I wept yesterday. I shed more tears than any day in recent memory. And, quite frankly, I was surprised by it.
Since I was in Kansas last week, I had little opportunity to follow the services and ceremonies for President Ronald Reagan. Sara taped them for me and I spent almost all day yesterday watching the celebration of his life and legacy and the mourning of his passing. I was surprised at the emotional reaction I had to all of it. I had wanted to watch it because of the historical uniqueness of a President’s passing, and the fact that his Presidential library is only a few miles from where I live.
Though I voted for President Reagan in both elections, and supported much of his agenda, I have not thought of him as one of our greatest presidents. As time marches on, however, he may prove to be the greatest in my lifetime, which alone says volumes about the times in which we live. No, my tears did not flow today because of a personal sense of loss at his passing. I wept for other reasons.
I am sure I wept a bit because my emotions were manipulated the pageantry, images, and music of these ceremonies. They are designed to do that, you know. Many of the songs of faith pulled at my heartstrings and the simple power of military protocol and patriotism makes a powerful mix. But I also know it was far more than that.
I wept in memory of a President I respected and whose ideals of freedom and courage of his convictions inspired me personally and set a new tone in American history. I always admired his amazing gift of communication, his graciousness toward opponents and his quick-witted humor.
I wept in grief for his widow, Nancy. Their deep and abiding love had been first robbed by disease then severed by death. Her pain reminded me of so many other friends and family past and present waging war against horribly debilitating diseases in others they love deeply. It also made me appreciate Sara so much more and the gift that she is to me.
I wept for the mortality of the human soul and the suffering of a world in conflict, disease and death that has too-long embraced an order that is grossly out of synch with the passions of the One who created us all.
I wept in gratitude for significant people in my own life who have preceded me to the presence of the Father I love so much.
And perhaps most of all I wept in sorrow for the demeaned image of God presented before the world in the trappings of a lofty cathedral and in the presumption of dress and ceremony by the religious professionals who took part in the service.

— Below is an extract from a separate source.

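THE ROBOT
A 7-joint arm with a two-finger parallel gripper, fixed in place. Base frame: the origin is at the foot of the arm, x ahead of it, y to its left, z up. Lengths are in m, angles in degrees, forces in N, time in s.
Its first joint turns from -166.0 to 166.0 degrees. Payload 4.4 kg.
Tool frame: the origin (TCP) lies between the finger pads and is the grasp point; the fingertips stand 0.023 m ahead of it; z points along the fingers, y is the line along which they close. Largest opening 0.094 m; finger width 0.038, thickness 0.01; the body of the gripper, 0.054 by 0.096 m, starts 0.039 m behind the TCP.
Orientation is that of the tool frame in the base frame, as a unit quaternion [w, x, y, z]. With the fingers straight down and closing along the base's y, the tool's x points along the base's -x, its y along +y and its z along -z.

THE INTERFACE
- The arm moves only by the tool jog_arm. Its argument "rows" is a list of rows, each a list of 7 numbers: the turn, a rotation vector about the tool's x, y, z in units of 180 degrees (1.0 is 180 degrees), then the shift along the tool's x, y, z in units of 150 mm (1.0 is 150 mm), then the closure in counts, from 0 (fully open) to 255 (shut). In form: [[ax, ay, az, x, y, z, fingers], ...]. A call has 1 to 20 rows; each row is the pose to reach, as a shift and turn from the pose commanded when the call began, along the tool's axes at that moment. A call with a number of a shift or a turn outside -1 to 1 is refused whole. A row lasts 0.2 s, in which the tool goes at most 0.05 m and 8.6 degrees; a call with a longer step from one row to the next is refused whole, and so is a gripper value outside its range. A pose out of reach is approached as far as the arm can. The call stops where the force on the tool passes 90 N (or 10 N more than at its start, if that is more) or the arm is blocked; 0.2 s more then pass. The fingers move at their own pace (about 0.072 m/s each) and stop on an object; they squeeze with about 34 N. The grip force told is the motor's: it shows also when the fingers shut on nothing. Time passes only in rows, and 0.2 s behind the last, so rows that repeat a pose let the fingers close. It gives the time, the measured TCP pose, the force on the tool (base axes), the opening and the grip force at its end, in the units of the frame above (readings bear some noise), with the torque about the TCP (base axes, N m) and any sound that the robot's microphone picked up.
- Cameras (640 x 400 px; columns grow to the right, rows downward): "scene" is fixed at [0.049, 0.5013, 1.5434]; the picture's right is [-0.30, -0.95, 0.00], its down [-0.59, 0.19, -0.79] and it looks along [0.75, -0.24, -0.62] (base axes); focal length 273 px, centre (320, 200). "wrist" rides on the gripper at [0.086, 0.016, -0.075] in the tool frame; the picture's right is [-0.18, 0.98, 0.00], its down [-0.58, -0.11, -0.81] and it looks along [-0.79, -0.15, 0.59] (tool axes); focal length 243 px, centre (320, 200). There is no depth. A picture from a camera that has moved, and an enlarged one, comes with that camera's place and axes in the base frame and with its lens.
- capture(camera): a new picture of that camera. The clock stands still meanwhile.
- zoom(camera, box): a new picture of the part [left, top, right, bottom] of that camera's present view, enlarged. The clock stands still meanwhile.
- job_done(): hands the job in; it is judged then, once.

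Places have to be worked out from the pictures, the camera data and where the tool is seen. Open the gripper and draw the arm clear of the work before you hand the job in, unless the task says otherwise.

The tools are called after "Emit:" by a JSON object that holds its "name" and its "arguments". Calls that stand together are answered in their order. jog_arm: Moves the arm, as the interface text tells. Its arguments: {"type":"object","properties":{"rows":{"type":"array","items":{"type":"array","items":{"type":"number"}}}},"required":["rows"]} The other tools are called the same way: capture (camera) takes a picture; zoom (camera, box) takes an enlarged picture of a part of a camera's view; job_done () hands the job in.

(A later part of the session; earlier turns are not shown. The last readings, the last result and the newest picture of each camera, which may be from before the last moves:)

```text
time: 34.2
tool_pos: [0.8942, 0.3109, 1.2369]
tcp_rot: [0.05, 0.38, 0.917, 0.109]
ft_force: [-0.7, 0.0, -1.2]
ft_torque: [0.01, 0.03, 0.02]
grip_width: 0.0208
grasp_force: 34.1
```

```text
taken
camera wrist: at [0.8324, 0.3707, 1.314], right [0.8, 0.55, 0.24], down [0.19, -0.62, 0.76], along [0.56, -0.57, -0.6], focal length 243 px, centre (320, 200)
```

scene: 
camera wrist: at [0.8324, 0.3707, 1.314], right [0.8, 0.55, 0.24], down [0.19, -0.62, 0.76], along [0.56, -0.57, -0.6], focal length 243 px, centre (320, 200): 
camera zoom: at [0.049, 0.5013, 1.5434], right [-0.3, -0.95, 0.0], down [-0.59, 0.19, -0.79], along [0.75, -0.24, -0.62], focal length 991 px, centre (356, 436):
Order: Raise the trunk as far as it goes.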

These things were designed to make the rich and powerful comfortable in religious moments, rather than bear the glory of God to the weak and wounded of the world. I thought those things made Christianity look weak, powerless and empty—a God whose veneer we invoke in our sorrow, not a Father whose love we can embrace every day.
And I wept in wonder at God’s graciousness to visit people in such places and behind such trappings. In spite of the over-done pageantry of religion his voice could be clearly heard in the simple words of those who expressed their own faith and that of President Reagan’s especially following his assassination attempt.
And I have awakened to this day with a deeper love and a firmer resolve to live deeply in Jesus, following him wherever he asks me to go, as long as he gives me breath in this body.